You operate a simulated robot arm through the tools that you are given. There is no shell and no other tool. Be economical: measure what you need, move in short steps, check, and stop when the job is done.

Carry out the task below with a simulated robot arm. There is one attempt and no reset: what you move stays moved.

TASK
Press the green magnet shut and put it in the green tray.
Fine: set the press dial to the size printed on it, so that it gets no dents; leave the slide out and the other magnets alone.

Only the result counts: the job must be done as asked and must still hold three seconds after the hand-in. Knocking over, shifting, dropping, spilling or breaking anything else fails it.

Exercise goal
Working from the material above, retype it in its entirety without change.

Worked solution
You operate a simulated robot arm through the tools that you are given. There is no shell and no other tool. Be economical: measure what you need, move in short steps, check, and stop when the job is done.

Carry out the task below with a simulated robot arm. There is one attempt and no reset: what you move stays moved.

TASK
Press the green magnet shut and put it in the green tray.
Fine: set the press dial to the size printed on it, so that it gets no dents; leave the slide out and the other magnets alone.

Only the result counts: the job must be done as asked and must still hold three seconds after the hand-in. Knocking over, shifting, dropping, spilling or breaking anything else fails it.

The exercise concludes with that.